Dos años después de perder a su hijo, se notaba que había cambiado. La muerte se había infiltrado en su familia y lo traspasó, lo destrozó, lo rompió. Sin embargo, poco a poco, vacilante, se arrastró desde ese pozo y cojeó entre los vivos de nuevo. Y con el tiempo, los amigos pudieron ver que hablaba con menos rapidez, escuchaba con más paciencia y se estaba convirtiendo en un refugio para los heridos y los afligidos. Su corazón, aunque golpeado y desgarrado, se había hecho más grande por su dolor.
Años después de sus propias pruebas traumáticas, se notaba que ella también había cambiado. Seguía siendo sociable, pero el sarcasmo parecía manchar la mayoría de las conversaciones. Sus amigos ya no podían hablar profundamente con ella, al menos no de manera segura.

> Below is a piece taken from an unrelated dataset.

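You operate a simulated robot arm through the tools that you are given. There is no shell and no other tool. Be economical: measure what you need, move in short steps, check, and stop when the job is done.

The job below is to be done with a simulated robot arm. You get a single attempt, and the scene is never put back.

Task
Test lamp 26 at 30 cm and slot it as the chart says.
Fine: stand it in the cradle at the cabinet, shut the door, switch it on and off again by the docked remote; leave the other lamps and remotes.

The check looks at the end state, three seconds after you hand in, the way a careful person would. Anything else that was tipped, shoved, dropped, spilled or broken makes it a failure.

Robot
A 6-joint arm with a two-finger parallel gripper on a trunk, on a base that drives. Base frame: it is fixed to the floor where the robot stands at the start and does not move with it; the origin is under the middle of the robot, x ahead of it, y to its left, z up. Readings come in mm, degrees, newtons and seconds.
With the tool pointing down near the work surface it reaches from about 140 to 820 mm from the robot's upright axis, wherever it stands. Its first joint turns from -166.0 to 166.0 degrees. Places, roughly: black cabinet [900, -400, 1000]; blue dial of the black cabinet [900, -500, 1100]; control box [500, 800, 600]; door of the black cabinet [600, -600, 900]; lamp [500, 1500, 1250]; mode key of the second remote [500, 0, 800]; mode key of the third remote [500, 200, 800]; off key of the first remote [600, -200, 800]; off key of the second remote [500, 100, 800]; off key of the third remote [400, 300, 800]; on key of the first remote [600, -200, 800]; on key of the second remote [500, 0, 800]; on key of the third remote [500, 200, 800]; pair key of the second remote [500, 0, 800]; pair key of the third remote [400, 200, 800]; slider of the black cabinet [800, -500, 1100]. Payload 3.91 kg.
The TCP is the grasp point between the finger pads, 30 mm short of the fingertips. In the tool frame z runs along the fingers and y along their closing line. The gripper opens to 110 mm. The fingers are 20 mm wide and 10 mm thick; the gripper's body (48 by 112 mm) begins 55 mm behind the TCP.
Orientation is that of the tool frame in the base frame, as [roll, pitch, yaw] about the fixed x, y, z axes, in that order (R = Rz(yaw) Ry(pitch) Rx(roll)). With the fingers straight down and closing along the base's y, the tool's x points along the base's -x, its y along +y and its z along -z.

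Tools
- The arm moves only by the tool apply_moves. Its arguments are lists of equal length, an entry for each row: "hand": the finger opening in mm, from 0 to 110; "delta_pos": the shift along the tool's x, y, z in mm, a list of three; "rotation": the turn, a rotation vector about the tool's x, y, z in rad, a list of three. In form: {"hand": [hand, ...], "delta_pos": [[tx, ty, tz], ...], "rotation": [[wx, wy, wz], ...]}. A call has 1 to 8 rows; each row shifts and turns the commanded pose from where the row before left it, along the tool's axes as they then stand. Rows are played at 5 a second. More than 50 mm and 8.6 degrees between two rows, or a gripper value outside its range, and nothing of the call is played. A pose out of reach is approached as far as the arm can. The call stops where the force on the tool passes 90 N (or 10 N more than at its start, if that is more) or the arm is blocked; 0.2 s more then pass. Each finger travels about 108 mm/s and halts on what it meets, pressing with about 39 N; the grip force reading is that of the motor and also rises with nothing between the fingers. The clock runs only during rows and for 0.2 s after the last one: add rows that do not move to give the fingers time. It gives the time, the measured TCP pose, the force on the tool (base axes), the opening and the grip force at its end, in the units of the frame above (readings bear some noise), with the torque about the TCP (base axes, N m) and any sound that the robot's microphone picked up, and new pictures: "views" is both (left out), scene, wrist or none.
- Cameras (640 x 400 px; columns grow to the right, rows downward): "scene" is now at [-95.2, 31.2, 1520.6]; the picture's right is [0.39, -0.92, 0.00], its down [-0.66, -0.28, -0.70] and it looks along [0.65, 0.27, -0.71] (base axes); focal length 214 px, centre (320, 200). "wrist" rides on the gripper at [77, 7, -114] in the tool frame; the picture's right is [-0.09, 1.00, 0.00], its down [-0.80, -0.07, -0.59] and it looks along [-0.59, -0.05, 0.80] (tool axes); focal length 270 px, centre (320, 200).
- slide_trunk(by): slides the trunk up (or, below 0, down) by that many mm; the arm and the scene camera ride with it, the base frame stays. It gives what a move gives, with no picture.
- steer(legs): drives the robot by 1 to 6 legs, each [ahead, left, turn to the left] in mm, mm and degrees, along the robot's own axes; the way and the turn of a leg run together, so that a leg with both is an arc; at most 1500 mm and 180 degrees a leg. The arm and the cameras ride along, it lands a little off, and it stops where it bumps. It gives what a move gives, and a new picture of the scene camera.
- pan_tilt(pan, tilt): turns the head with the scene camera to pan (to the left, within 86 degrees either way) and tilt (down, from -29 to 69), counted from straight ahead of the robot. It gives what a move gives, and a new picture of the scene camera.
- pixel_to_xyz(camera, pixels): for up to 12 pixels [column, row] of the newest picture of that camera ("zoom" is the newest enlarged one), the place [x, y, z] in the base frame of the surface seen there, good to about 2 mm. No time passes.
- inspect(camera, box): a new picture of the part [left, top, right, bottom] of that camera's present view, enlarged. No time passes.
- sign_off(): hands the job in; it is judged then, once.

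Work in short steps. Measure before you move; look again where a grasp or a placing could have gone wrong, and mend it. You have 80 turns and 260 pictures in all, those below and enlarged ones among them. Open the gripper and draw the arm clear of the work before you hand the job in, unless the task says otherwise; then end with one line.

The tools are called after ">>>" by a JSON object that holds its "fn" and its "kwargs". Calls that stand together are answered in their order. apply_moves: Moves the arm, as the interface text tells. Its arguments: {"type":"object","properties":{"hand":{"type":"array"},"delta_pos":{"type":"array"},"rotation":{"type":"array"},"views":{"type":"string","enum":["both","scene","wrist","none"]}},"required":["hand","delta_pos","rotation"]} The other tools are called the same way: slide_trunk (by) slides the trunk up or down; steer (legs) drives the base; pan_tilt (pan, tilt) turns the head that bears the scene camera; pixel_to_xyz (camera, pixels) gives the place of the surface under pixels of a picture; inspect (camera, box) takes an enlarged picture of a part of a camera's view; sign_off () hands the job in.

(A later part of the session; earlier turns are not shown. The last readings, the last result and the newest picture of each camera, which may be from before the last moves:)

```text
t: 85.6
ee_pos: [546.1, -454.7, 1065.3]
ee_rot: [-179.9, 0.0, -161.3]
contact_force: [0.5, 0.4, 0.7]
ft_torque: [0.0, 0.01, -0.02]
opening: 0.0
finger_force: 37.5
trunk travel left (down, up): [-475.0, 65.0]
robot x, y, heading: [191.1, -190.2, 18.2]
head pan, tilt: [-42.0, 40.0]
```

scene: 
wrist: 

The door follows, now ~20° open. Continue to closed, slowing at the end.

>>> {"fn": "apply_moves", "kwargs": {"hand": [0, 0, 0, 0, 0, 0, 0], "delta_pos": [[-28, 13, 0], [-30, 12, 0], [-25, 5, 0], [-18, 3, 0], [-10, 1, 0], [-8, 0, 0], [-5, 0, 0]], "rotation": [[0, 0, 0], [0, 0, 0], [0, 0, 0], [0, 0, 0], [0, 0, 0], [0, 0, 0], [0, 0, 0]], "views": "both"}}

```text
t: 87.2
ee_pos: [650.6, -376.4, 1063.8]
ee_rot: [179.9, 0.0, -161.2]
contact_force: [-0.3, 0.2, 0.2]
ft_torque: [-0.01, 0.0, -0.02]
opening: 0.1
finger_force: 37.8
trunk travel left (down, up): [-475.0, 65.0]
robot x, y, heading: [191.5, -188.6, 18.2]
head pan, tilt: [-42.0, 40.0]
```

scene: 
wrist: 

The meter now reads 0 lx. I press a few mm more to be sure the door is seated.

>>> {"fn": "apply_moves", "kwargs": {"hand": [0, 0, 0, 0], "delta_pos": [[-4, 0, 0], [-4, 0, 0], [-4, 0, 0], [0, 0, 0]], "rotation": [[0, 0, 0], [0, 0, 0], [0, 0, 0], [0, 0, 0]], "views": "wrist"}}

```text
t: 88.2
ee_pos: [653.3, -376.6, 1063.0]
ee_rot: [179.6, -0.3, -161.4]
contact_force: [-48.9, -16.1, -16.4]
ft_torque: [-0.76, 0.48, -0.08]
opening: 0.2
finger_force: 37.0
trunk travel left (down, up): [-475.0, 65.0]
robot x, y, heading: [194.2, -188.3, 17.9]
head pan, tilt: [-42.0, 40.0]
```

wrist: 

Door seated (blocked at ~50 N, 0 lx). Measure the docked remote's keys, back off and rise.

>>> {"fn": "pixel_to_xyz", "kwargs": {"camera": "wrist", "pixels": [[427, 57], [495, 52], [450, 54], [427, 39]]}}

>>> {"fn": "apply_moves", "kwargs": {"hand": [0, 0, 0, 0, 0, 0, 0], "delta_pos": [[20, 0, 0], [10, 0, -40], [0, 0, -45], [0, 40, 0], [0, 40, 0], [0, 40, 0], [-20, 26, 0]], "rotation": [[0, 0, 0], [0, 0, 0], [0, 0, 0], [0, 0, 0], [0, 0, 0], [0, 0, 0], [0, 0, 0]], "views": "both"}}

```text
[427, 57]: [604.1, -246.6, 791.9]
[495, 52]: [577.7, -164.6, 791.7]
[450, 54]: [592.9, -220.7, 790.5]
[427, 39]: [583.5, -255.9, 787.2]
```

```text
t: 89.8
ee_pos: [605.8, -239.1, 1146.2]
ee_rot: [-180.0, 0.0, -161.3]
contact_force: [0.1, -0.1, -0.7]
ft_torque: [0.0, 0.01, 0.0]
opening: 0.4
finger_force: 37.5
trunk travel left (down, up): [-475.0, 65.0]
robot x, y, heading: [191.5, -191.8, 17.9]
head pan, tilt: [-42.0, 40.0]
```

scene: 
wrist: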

Caminó por el mundo como Mara, sin esperanza de volver a ser Noemí (Rut 1:20). Su corazón, ahora protegido bajo capas de superficialidad, se encalleció lentamente.
Aunque algunos detalles en estos dos retratos son imaginarios, las personas detrás de ellos no lo son. Casi una década después, los rostros de este hombre y esta mujer siguen grabados en mi memoria: el primero llorando con el corazón roto, el segundo sonriendo con un cinismo distante. Sin duda, muchos de nosotros podemos recordar rostros similares e historias similares, historias de cómo el sufrimiento ablandó o endureció a alguien. Cómo el sufrimiento nos ablandó o endureció nosotros.
Cuando las rompientes y las olas del dolor nos inundan, algunos se adentran en un mar sin orillas de desesperanza. Y otros, entre jadeos de agonía, dicen a su alma: “Espera en Dios; porque otra vez le alabaré, salvación mía y Dios mío” (Salmo 42:5–6).
Esperanza contra esperanza
Las páginas de las Escrituras están llenas de tales esperanzadores: salmistas que recuerdan las obras de Dios a medianoche (Salmo 77), profetas que cantan durante las hambrunas (Habacuc 3:17–19), adoradores que confían en Dios, aunque él los mate (Job 13:15). Como Abraham, todos estos “en esperanza. . . creído contra toda esperanza” (Romanos 4:18) que las promesas de Dios, aunque amenazadas por todo el mundo, de alguna manera se cumplirían.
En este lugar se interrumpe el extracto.